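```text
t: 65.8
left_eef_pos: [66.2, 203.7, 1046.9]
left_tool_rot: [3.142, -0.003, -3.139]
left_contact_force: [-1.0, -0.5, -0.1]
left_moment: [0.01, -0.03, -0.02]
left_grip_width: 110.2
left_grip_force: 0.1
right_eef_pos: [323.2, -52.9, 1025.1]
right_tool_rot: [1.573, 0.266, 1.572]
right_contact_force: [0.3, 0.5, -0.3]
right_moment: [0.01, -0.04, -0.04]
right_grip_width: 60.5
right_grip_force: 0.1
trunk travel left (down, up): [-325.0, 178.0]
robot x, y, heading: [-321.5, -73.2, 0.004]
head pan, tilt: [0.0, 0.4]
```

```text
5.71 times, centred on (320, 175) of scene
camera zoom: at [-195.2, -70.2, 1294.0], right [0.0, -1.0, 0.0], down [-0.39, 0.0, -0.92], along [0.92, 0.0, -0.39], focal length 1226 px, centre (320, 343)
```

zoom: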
━━━━━━━━
EXERCISE INSTRUCTIONS: Using the listing above, reproduce each line without omission.

CORRECT RESULT:
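```text
t: 65.8
left_eef_pos: [66.2, 203.7, 1046.9]
left_tool_rot: [3.142, -0.003, -3.139]
left_contact_force: [-1.0, -0.5, -0.1]
left_moment: [0.01, -0.03, -0.02]
left_grip_width: 110.2
left_grip_force: 0.1
right_eef_pos: [323.2, -52.9, 1025.1]
right_tool_rot: [1.573, 0.266, 1.572]
right_contact_force: [0.3, 0.5, -0.3]
right_moment: [0.01, -0.04, -0.04]
right_grip_width: 60.5
right_grip_force: 0.1
trunk travel left (down, up): [-325.0, 178.0]
robot x, y, heading: [-321.5, -73.2, 0.004]
head pan, tilt: [0.0, 0.4]
```

```text
5.71 times, centred on (320, 175) of scene
camera zoom: at [-195.2, -70.2, 1294.0], right [0.0, -1.0, 0.0], down [-0.39, 0.0, -0.92], along [0.92, 0.0, -0.39], focal length 1226 px, centre (320, 343)
```

zoom: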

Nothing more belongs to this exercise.